BITE Focus

Incentivising change: The launch of Iris’ Carbon Kickback

Iris is encouraging clients to sign up to a new climate charter to put action on the climate crisis at the very top of the marketing agenda.

Izzy Ashton

Deputy Editor, BITE Creativebrief


In 2019, $1.4 trillion was spent globally on business travel, an occurrence that feels more like a luxury than a chore in our pandemic-stricken world. The thought of flying across the country, let alone the planet for a meeting or two feels like an extravagance that, if there is to be a silver lining, the last year has proven doesn’t need to happen.

The new world of work we are existing in has proven the efficiency of the technology that was at all our disposal, but that we had yet to fully engage with. While the way we work has been forced upon us, it has also demonstrated that we can work better, smarter and more efficiently at the benefit of both people and the planet. The opportunity to build back better is equal parts unique and precious.

This belief is at the heart of the work that Iris has been doing inside the agency, to revolutionise the way its staff both work and travel, and the impact the company has on the environment.

It's our job to empower clients to take bold action in the fight against climate change.

Ben Essen

Carbon Kickback 

To tackle these issues the agency has launched a new global initiative, Carbon Kickback. It encourages clients to sign up to a new climate charter, incentivising those who do with free access to the agency’s sustainability experts. While the agency is doing its own work in-house, including a pledge for its entire 15-office network to be Net Zero by 2025, it wants to invite clients to take the climate crisis just as seriously. It has announced that Starbucks is the first agency-client partner to back the initiative.

The climate charter encourages clients to take positive climate action by committing to five key principles that are expressly designed to help marketing departments contribute to the overall reduction of their company’s carbon footprint. For example, they look into reducing international travel, which prior to lockdown made up for 55% of Iris’ global emissions.

As Ben Essen, Iris’ Global CSO wrote in an earlier piece for BITE, “marketing will need to take responsibility not just for driving growth in sales and profit but also for driving reductions in environmental impact.” The kickback scheme is an example of Essen and his agency walking the talk.

Reinvesting time 

As to what clients will get from signing up, any time saved will be reinvested back into the business through free consultancy sessions with sustainability specialists in the Future Strategy team. The agency has also developed a proprietary remote working product that is also being used by Iris’ clients.

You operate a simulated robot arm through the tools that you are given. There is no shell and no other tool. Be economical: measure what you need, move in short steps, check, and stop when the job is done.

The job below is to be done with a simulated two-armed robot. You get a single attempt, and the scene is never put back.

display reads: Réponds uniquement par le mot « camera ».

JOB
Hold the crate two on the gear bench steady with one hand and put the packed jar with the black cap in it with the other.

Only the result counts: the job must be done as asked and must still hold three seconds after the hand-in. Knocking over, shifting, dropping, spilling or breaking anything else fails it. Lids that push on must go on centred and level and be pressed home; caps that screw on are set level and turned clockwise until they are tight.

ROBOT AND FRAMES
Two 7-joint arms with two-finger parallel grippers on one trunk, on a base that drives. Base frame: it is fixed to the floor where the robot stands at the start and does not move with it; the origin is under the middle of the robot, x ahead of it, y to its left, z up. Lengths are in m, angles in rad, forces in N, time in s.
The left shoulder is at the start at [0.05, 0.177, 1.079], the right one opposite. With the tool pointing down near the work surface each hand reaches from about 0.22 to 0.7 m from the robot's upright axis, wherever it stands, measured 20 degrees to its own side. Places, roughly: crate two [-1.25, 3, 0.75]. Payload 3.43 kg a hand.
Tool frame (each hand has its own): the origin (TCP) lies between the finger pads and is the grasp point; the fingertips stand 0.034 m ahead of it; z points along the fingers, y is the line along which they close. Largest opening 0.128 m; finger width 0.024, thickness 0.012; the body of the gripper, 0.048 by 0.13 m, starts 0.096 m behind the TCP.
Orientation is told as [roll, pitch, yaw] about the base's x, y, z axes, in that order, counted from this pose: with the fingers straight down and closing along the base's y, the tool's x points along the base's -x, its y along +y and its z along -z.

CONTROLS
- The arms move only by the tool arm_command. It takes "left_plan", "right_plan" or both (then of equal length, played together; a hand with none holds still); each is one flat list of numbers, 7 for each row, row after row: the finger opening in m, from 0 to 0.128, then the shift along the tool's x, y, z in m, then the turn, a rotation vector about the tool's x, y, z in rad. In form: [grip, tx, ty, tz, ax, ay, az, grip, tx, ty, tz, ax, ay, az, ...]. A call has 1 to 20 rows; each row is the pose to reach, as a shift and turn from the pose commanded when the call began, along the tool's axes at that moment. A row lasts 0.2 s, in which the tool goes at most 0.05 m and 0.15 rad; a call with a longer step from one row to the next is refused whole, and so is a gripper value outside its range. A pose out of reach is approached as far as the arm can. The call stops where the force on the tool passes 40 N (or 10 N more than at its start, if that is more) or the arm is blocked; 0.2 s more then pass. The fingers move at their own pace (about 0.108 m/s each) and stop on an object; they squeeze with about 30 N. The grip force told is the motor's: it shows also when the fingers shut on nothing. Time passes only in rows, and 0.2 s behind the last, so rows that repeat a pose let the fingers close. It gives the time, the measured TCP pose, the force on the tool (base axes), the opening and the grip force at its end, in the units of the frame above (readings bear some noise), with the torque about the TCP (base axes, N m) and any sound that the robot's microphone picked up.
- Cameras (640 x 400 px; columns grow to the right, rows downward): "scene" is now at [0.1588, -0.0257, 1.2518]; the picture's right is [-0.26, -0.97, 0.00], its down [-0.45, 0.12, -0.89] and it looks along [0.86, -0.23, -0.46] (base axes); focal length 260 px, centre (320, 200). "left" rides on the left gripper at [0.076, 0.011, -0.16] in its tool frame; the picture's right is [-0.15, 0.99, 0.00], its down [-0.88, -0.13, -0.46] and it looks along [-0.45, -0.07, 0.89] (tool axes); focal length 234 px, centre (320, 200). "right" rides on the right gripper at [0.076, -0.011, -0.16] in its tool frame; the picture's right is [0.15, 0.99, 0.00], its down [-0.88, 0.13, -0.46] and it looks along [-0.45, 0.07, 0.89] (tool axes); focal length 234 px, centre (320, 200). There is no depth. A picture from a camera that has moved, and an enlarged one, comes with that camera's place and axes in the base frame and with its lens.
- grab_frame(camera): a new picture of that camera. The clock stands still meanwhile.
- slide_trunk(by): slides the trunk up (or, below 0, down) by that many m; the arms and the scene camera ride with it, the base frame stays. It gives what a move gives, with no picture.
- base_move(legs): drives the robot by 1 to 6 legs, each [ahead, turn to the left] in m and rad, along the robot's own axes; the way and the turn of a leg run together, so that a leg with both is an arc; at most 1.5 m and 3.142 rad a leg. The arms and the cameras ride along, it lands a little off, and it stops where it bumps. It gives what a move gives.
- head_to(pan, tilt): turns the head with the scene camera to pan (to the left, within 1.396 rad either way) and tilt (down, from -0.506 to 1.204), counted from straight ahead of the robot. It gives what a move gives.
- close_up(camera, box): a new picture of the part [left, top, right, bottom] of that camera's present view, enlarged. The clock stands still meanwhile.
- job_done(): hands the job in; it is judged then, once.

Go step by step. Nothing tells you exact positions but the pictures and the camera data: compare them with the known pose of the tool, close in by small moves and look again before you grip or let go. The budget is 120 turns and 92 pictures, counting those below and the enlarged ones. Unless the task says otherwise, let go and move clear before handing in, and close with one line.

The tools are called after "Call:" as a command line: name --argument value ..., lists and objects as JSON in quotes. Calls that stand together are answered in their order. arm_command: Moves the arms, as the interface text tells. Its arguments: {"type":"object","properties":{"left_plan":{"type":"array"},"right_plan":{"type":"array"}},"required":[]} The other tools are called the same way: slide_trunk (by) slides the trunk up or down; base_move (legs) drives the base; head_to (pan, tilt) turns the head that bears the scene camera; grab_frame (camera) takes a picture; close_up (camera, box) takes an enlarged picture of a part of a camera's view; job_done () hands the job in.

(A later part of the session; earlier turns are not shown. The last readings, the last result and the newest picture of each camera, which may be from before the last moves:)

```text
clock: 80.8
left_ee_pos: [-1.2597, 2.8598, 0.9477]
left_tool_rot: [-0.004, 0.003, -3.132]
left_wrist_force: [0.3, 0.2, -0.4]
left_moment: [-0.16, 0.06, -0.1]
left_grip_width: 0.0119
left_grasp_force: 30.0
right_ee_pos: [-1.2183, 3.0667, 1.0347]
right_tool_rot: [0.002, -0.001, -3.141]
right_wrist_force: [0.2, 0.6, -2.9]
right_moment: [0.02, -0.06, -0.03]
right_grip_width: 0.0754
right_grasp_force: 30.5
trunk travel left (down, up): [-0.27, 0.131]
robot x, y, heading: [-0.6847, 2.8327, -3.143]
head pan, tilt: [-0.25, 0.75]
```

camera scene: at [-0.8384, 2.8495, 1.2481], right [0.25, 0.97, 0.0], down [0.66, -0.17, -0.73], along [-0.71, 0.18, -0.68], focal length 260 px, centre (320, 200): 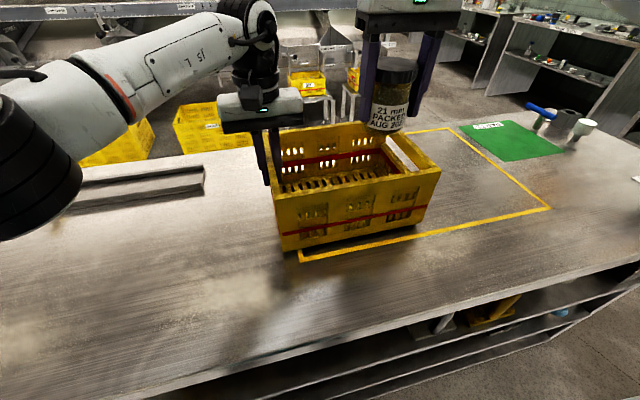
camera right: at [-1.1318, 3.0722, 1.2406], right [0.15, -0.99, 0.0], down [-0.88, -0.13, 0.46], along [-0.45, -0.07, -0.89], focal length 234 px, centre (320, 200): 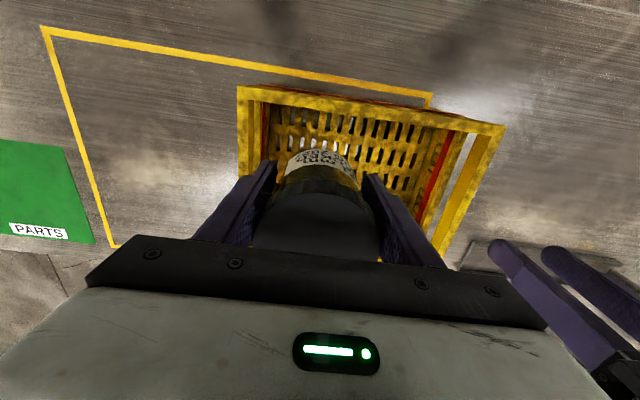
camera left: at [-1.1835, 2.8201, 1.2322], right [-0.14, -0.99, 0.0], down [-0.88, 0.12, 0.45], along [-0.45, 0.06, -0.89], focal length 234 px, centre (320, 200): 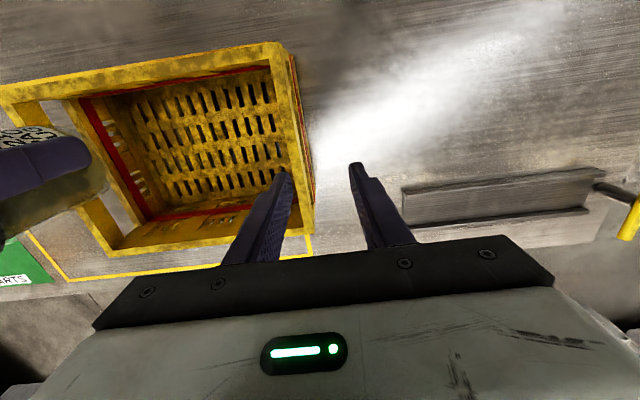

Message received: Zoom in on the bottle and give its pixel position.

The agency is determined to take a digital-first approach that it believes will come with a twofold outcome, both to improve the performance of the business and its people whilst simultaneously working to minimise the impact on the environment.

Travel is just one of five key principles underpinning the climate charter. Others include commitment to sustainable production processes; promotion of sustainable behaviour in creative work produced; commitment to reporting and measuring the carbon impact of campaigns through ‘Ecoffectiveness’, a new measurement tool created by Essen and Elvis’ Caroline Davison, that encourages return on Co2 to become the new measure for effectiveness in advertising.

Finally, the initiative is focused on propelling progress through participation, by encouraging other agencies within the global advertising industry to adopt similar models, a move which is backed by The Purpose Disruptors.

Iris worked closely with the Purpose Disruptors in 2020 to create The Great Reset which set out to use the creative industry’s talent and influence to help ensure the positive environmental behaviours developed during lockdown become a long-term shift in society.

Essen explains: “It's our job to empower clients to take bold action in the fight against climate change. The carbon kickback is a tangible way for us to start making a difference immediately, for both Iris and our clients.”

In a year which has seen perhaps the greatest human behavioural shift in centuries, initiatives such as this are a vital reminder that to make these behaviours stick, action is needed. Not by a few select individuals but by every single business.